Jennifer Haigh: You know there is. There is a compound noun for literally everything in German.
RRC: Last thing. I know you’ve won a lot of awards over the years. What are your thoughts upon winning this award? Is Mark Twain an important writer to you? If so, how?
Jennifer Haigh: It relates to what I was talking about earlier, this extreme empathy that I think is at the heart of writing any novel — I think Twain was the first writer I read who did that. It’s what I’ve always responded to in his work. I particularly love that this award is very specifically designated for an American voice. Everything Twain wrote was voice-driven, and so is Mercy Street — much more so than anything I’ve written before. So I love that resonance.
RRC: Can you tell me what you are working on now?

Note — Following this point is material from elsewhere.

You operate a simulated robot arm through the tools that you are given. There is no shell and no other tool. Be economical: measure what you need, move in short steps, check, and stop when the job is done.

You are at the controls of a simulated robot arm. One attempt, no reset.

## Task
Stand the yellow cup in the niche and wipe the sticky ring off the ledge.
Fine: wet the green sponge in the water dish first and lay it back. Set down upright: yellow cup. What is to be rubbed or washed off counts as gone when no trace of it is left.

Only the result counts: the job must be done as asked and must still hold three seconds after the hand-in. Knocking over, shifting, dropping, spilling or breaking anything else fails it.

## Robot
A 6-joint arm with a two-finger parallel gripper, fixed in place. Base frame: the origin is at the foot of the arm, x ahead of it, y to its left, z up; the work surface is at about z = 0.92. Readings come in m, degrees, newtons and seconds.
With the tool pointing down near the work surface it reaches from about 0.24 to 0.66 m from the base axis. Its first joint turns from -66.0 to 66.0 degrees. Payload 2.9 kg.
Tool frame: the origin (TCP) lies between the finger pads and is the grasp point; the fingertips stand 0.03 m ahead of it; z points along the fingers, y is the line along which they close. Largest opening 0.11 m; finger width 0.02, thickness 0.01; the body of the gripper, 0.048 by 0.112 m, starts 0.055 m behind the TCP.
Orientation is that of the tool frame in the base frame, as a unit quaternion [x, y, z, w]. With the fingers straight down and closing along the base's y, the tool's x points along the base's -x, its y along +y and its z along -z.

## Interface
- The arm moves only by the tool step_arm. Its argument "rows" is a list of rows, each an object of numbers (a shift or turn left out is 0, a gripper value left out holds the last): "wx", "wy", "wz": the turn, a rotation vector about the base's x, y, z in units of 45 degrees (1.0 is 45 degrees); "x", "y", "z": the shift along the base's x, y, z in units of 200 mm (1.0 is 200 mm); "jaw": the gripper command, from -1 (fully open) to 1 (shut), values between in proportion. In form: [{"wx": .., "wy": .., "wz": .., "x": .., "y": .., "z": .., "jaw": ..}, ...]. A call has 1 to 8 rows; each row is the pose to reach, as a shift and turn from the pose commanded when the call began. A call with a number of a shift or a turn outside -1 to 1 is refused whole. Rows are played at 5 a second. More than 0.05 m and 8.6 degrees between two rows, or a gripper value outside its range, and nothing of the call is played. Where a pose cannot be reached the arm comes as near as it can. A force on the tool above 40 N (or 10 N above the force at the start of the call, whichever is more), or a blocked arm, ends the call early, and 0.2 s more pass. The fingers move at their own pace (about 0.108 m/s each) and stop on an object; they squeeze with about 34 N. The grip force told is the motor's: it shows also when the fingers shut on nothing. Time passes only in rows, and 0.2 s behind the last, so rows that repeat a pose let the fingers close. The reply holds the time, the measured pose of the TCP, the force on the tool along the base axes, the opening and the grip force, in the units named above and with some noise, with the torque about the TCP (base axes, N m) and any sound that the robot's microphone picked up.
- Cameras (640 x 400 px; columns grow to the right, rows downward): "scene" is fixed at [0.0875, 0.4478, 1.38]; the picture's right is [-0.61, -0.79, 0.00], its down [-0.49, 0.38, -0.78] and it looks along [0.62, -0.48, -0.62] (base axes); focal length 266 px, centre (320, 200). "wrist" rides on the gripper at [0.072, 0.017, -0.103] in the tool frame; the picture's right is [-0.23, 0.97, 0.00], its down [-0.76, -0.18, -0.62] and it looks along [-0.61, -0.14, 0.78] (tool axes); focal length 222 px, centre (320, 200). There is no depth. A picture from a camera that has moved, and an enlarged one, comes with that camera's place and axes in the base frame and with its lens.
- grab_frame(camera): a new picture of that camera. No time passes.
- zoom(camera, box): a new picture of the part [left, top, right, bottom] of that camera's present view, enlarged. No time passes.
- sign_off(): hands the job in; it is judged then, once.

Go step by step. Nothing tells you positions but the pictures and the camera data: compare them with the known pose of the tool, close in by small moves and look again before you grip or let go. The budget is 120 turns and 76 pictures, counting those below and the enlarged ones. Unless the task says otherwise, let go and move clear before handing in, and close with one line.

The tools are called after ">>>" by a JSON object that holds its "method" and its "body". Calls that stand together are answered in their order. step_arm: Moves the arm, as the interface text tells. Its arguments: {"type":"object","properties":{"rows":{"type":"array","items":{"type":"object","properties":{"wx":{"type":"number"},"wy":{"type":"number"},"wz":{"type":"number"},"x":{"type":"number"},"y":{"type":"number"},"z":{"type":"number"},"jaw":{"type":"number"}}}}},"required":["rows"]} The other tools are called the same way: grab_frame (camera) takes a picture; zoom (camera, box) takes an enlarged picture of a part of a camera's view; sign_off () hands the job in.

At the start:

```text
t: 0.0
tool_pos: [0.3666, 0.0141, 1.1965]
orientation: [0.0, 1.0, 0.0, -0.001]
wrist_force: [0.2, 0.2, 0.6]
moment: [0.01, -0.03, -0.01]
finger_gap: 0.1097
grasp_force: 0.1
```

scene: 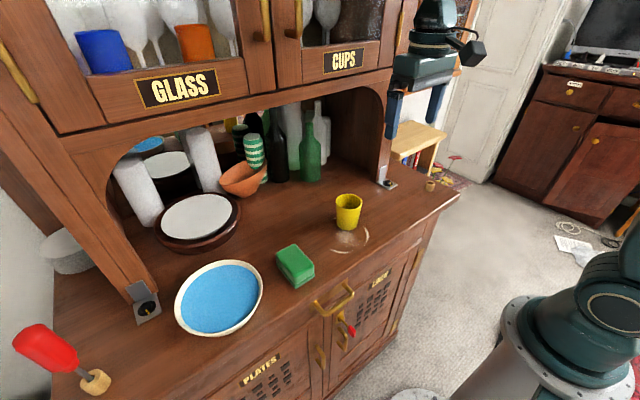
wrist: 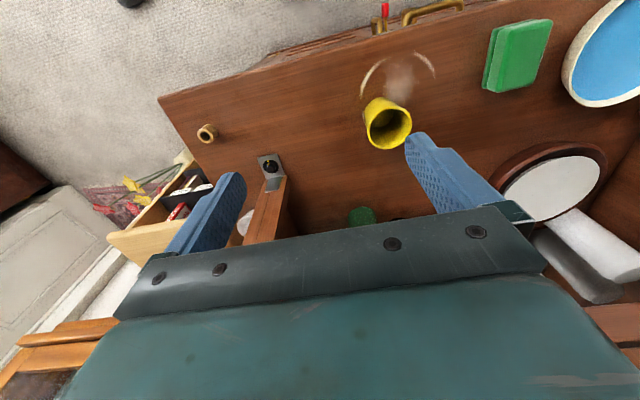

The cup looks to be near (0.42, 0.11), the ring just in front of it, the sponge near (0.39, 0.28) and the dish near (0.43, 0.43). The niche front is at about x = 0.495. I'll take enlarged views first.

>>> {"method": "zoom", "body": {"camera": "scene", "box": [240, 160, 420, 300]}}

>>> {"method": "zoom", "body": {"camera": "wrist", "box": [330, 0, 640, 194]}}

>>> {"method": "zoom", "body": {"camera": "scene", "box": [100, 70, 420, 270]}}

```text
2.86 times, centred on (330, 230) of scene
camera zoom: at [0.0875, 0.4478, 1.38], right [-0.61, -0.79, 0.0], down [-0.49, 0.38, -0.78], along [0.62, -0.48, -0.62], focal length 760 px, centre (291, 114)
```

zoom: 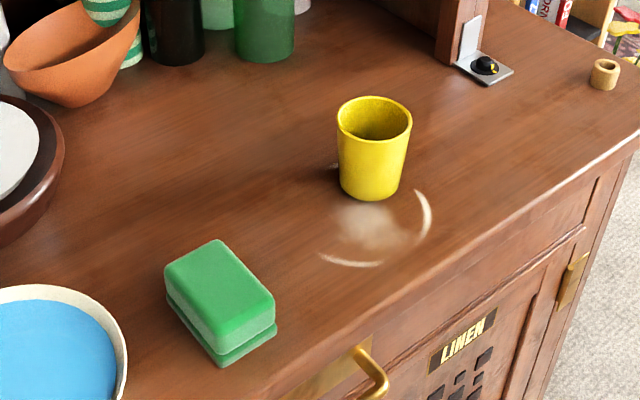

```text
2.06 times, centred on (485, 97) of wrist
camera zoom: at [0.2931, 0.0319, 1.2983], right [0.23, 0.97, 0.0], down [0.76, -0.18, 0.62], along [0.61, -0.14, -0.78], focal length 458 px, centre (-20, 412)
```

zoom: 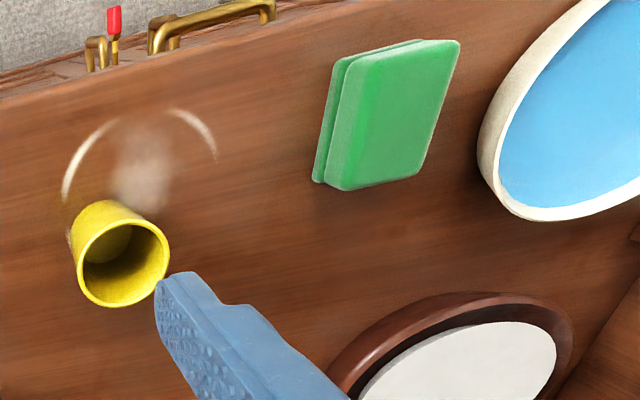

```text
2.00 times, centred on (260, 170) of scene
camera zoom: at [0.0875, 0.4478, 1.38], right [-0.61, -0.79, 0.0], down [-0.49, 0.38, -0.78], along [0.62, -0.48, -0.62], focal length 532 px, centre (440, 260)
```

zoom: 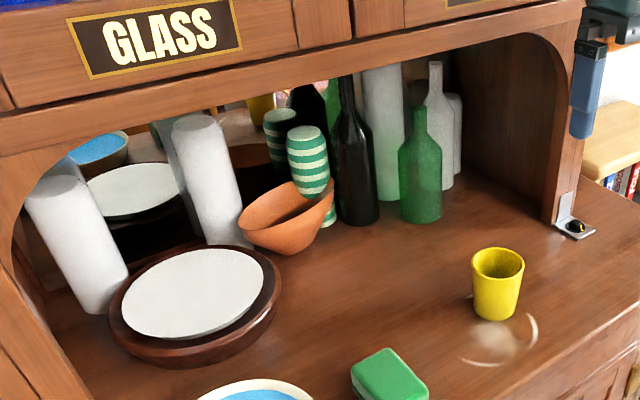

Jennifer Haigh: I just finished a new novel, Rabbit Moon, which will be published next April. It’s a story I wrote largely in Shanghai, where I spent several months on a writing fellowship — undoubtedly the coolest thing I’ll ever get to do as a writer. It’s about an American couple, acrimoniously divorced, who travel to China when their estranged daughter, who’s been teaching English there, is struck by a hit and run driver. It’s completely unlike anything I’ve ever written.
RRC: I can’t wait! Meanwhile, thanks so much for this interview. I look forward, when we see each other, to hearing about the husband that you’ve acquired — I think fairly recently, right?
Jennifer Haigh: Yes, just under a year ago — so he’s still under warranty!